What are the Breastfeeding Laws in Kansas?

What rights do you have as a breastfeeding mom in Kansas?

Congratulations on your new baby! Odds are you are one of the 77% of Kansas moms that has ever breastfed a baby. While breastfeeding your baby might feel like a natural thing to you, it is important to know your rights regarding breastfeeding and pumping for your baby.

Here at Mid Kansas Doula Services we encourage families to make the best decisions for themselves and their families. If nursing your baby is the best decision for you and your family, here are some things you should know…


Breastfeeding in Public Places-

I’ll be honest. This statute is one that makes me proud to live in Kansas. I have no bias towards how a mother feeds her baby, I do care, though with how her state treats such choice. Here is what Kansas says about nursing in Public:

65-1,248.Breastfeeding; where. (a) Breast milk is widely acknowledged to be the most complete form of nutrition for infants, with a range of benefits for infant’s health, growth, immunity and development and has also been shown to improve maternal health and bonding in addition to contributing to society at large through economic and environmental gains, it is therefore the public policy of Kansas that a mother’s choice to breastfeed should be supported and encouraged to the greatest extent possible.
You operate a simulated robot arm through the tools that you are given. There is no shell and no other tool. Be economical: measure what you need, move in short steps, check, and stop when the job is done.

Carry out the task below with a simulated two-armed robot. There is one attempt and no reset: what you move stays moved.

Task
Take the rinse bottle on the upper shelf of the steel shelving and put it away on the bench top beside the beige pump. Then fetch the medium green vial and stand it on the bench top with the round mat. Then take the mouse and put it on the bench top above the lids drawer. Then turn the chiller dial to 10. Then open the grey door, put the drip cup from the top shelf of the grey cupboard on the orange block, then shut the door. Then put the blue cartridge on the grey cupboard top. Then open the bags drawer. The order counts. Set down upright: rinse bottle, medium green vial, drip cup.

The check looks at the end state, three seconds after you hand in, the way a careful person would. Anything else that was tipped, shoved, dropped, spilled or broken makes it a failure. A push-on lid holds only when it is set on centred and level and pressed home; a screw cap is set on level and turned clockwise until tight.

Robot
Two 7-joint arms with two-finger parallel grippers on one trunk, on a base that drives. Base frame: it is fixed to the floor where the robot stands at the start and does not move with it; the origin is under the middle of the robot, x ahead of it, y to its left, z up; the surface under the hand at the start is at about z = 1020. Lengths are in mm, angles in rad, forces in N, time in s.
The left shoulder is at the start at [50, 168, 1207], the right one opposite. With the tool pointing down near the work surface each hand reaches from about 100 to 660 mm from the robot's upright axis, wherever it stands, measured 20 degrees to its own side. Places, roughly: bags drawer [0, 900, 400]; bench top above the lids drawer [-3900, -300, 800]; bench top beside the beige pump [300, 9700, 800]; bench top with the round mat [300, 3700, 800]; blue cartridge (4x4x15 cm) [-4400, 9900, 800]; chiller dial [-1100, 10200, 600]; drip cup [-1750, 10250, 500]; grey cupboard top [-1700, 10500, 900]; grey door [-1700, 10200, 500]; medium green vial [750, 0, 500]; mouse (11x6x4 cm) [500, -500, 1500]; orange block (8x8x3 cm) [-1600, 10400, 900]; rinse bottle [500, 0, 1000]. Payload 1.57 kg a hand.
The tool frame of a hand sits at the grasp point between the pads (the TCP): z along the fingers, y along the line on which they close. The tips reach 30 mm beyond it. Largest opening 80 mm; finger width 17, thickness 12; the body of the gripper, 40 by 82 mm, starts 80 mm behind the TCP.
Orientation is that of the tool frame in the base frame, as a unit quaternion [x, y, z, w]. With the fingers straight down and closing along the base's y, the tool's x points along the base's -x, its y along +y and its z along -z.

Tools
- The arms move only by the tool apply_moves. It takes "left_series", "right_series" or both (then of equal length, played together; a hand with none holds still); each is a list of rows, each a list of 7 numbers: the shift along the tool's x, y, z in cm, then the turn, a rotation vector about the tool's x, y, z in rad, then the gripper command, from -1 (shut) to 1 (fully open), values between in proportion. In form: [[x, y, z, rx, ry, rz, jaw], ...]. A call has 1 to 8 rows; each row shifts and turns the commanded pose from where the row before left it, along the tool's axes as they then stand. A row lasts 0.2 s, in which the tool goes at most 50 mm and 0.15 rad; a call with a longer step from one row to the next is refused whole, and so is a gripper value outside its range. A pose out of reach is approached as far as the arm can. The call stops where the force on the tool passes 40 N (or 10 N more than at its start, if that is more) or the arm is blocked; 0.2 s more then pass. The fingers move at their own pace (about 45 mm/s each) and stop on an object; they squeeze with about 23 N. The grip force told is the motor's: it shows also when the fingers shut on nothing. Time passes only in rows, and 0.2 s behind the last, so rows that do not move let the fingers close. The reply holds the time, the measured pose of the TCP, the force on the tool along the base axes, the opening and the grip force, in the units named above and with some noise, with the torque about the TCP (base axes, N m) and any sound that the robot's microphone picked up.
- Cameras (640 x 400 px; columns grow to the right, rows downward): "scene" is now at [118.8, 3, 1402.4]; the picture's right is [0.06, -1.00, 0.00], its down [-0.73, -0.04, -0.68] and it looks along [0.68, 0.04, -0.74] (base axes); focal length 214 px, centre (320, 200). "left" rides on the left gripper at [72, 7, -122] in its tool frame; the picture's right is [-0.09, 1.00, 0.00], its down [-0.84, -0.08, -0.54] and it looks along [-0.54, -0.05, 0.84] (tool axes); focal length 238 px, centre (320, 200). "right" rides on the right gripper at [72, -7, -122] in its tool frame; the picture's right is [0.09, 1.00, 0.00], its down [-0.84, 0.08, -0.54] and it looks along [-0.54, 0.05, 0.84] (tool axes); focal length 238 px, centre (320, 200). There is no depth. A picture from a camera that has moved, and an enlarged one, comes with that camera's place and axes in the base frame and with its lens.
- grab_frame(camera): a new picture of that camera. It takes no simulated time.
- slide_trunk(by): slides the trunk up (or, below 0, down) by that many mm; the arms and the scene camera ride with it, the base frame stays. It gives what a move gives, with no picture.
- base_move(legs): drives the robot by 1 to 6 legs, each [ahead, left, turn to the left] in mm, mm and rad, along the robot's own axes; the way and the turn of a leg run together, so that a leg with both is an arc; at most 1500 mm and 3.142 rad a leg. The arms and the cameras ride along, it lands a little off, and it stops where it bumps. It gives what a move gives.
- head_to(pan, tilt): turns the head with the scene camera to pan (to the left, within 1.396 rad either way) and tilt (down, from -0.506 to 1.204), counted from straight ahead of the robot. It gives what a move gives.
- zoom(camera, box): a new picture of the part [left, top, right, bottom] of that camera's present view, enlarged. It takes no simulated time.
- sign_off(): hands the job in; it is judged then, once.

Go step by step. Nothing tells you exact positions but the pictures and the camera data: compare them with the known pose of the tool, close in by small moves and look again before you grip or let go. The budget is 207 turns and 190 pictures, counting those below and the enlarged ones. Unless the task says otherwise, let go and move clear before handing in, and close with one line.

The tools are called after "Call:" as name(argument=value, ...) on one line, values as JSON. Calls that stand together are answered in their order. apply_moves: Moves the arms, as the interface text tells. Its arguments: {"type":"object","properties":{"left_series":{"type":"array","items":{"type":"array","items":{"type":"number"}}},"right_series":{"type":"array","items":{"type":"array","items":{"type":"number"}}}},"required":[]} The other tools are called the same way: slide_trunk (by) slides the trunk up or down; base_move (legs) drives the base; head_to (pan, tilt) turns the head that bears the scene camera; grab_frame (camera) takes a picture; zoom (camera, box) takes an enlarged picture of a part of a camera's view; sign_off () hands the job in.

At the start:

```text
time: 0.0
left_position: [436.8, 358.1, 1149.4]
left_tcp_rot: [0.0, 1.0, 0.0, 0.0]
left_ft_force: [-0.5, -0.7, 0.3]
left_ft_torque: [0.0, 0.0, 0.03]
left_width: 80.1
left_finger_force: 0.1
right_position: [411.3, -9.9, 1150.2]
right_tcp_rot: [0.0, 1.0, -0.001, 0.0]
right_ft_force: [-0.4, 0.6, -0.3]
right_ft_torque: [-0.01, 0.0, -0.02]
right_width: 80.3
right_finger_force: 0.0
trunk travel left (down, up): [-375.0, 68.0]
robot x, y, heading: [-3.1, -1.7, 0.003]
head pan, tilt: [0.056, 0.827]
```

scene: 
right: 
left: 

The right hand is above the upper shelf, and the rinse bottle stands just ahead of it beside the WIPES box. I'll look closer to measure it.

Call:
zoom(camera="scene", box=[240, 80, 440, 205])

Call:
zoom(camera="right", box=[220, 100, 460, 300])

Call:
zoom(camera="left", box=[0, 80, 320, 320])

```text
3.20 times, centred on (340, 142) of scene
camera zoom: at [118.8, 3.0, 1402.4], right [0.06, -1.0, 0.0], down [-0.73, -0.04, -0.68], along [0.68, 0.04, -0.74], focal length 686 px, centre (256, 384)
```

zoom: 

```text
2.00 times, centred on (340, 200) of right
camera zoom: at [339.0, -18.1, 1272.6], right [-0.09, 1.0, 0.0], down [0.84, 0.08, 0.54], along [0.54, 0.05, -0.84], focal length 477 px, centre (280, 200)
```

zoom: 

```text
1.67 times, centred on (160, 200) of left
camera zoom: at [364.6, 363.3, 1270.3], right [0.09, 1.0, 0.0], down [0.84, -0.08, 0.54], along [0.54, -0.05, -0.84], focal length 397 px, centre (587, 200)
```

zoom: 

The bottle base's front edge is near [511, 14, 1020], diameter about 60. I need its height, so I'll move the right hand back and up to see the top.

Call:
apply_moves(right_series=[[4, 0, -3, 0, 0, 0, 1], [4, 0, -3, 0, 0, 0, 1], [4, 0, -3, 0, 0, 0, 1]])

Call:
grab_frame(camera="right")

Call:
(b) A mother may breastfeed in any place she has a right to be.


Breastfeeding and Pumping at Work-

What rights do you have when you get back to the office? One important thing to remember is some rules only apply to employers that have over 50 employees. If you’re working for a small firm, we suggest you work with your employer to arrange an appropriate place to nurse or pump that you feel comfortable with. Here is what the law says:

Employers are required to provide a “reasonable break time for an employee to express breast milk for her nursing child for 1 year after the child’s birth each time such employee has need to express the milk.” Employers are also required to provide “a place, other than a bathroom, that is shielded from view and free from intrusion from coworkers and the public, which may be used by an employee to express breast milk.”

A bathroom, even if private, is not a permissible location under the Act.

What the law says about getting compensated during pumping breaks:

Employers are not required under the FLSA to compensate nursing mothers for breaks taken for the purpose of expressing milk. However, where employers already provide compensated breaks, an employee who uses that break time to express milk must be compensated in the same way that other employees are compensated for break time. In addition, the FLSA’s general requirement that the employee must be completely relieved from duty or else the time must be compensated as work time applies.

Breastfeeding while on Jury Duty-

There is a short list of things that will allow you to be excused from Jury Duty in Kansas. Breastfeeding is one of those! This is what the statute says:

43-158.Same; persons excluded from jury service. The following persons shall be excused from jury service:

(e) a mother breastfeeding her child. Jury service shall be postponed until such mother is no longer breastfeeding the child.

How to file a formal complaint-

If you are discriminated against because of your breastfeeding choices, don’t hesitate to speak up! Kansas laws are clear as to the expectations they hold.

If you are treated poorly for nursing your child in a public space, we suggest that you print a copy of the Kansas Statute and present it to the business or organization at fault. Contacting a lawyer might be a good option as well.

If your employer is unwilling to accommodate your needs regarding nursing and/or pumping, you can file a formal complaint here: United States Department of Labor: How to file a formal complaint

As with anything, know your rights and do not feel guilty about exercising those rights!